The process of investing in rental property can be exciting; however, it is important for you to run some preliminary numbers to ensure that you will make a profit from your investment.

Firstly, you should examine potential rental income very carefully. You need to take the time to find out how much the property has rented for in the past in case the property has already served as a rental property. You must also do some research to determine whether the expected rental correct or not. Talk with property managers and real estate agents to find out what comparable properties in the area are renting for. For a small charge you can get a professional rent appraisal done.

Before investing in rental property it is important for you to find out what is the realistic rent you can achieve from the property. In your excitement do not work with the most optimistic figures. Look at the figures carefully to find out if the property in under rented or over-rented. Also check if there is possibility for you to make improvements to increase the rent.

Another area that should be considered carefully is the prevailing mortgage interest rate. Mortgage interest is the biggest cost you will face when investing in rental property. You must not only be familiar with the interest rates but also the terms and condition of the lender. Firstly, understand that single family homes and duplexes tend to have very similar mortgage loan structures. With a larger property with multiple rents interest rates tend to be higher.

Properties that have more than four units are treated by banks as a commercial property; the matter of terms and rates is completely different. Typically, the more money you are able to put down on the purchase of the property, the less interest you will have to pay.

Property taxes are another area you have to study carefully . Do not assume that taxes will remain same from the year in which the property was purchased and these these figures to estimate expenses. This is not always the cases because taxes do not remain the same; they typically change every year. Taxes normally go up after a property is purchased. This is especially true if the property was previously owner occupied. You must factor an increase in taxes to what they are at present.

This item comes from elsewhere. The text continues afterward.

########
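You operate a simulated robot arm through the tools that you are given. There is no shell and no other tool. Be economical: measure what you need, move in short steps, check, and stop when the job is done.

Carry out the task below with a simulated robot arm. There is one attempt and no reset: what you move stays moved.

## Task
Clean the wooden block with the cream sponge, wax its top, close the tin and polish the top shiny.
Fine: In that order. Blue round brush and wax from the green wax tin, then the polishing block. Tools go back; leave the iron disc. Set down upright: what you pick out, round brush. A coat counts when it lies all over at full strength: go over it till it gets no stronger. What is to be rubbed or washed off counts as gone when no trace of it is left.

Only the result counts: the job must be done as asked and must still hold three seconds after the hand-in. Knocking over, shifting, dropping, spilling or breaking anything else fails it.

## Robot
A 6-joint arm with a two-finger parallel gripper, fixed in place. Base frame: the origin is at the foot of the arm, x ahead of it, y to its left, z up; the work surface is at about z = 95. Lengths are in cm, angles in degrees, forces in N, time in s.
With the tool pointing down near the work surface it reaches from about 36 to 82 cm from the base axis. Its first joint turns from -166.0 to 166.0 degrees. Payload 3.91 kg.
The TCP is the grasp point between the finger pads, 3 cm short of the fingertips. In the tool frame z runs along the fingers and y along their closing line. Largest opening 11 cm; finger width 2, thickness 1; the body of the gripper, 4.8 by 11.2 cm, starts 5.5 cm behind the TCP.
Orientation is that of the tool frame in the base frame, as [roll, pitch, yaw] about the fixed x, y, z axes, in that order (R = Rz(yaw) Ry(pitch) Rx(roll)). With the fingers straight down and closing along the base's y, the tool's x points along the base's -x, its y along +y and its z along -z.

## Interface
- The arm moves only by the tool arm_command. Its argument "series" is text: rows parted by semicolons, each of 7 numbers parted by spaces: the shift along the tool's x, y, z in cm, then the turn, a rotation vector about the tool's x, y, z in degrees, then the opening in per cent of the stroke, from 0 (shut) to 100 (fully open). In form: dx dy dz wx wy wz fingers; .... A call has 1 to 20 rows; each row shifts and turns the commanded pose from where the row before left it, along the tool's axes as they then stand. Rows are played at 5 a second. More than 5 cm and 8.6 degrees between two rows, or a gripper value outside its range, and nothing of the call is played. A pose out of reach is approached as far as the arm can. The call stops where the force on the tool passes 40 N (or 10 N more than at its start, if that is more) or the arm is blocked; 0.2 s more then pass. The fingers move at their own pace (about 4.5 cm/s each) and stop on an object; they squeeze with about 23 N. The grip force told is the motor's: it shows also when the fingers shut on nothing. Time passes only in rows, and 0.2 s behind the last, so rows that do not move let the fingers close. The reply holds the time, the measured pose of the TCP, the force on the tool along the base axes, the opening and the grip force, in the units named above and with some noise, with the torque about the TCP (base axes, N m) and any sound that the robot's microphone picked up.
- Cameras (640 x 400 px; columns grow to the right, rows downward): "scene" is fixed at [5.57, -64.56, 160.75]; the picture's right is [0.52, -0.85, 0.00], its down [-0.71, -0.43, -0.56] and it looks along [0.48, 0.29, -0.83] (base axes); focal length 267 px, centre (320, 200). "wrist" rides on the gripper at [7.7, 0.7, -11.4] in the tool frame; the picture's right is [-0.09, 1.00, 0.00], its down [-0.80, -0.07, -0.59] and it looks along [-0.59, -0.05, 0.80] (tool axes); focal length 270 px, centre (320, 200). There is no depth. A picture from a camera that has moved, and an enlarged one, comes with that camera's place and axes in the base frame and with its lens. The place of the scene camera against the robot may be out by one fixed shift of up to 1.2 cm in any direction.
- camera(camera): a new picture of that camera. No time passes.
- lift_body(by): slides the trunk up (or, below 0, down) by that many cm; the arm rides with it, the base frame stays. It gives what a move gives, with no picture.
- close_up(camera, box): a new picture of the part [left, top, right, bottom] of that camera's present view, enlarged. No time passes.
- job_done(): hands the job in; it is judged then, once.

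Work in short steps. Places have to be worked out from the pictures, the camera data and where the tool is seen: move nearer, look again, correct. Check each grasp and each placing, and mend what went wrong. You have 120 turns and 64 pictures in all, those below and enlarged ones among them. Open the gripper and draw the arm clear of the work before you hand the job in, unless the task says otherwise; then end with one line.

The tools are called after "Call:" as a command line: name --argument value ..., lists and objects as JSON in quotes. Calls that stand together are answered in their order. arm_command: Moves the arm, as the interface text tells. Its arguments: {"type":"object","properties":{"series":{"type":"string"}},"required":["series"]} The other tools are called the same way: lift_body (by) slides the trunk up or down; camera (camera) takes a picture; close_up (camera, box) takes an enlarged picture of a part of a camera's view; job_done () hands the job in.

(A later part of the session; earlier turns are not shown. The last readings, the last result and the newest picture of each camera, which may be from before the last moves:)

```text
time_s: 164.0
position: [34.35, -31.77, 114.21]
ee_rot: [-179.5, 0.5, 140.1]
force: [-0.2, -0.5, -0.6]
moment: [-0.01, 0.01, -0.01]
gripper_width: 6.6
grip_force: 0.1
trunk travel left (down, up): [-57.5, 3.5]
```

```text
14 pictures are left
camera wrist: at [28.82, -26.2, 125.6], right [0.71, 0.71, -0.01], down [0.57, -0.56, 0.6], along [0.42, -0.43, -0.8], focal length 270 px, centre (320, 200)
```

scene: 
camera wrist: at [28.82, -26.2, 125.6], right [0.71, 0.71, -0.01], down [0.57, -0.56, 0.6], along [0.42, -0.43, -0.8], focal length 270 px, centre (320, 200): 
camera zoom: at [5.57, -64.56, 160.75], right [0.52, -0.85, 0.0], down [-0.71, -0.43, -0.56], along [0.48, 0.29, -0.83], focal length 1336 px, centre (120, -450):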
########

Another important factor you must take into consideration when investing in rental property are the vacancy rates and how it will affect your cash flow. It is not realistic to assume that your property would remain rented all the time. This simply is not realistic. There will be times when your property will be vacant. Vacancy rates differ from location to location. Generally, you should factor in a vacancy of 10% in your calculations.

Tenant turnover can result in additional expenses. You should take this into consideration. every time a tenant vacates you will need to prepare the property to rent out again. Some of the costs may include not only advertising for a new tenant but also repainting, cleaning, etc. If damage was done to the property, the total cost of repair may not be fully covered by the security deposit you charged. In rough areas it is advisable to take out a landlord insurance for peace of mind.

Utility costs are another area that investors frequently tend to under-estimated when investing in rental property. You must find out exactly what the owner pays for and what the tenants pay for and put this in the rent agreement. You should also make sure to find out whether who will be responsible for costs such as trash collection, lawn mowing, maintaining the plants and swimming pool.

You must take into consideration property insurance costs. Keep in mind that the insurance for investment properties is usually higher than an owner occupied property. Make sure you obtain a quote rather than just using the insurance cost for your own home as an estimating guide. In addition, make sure you take into consideration not only property insurance but also liability insurance as well.

Finally, take into account property management costs if you will be using the services of a rental property manager. These can typically vary from 5% to 8% of the rent received plus GST.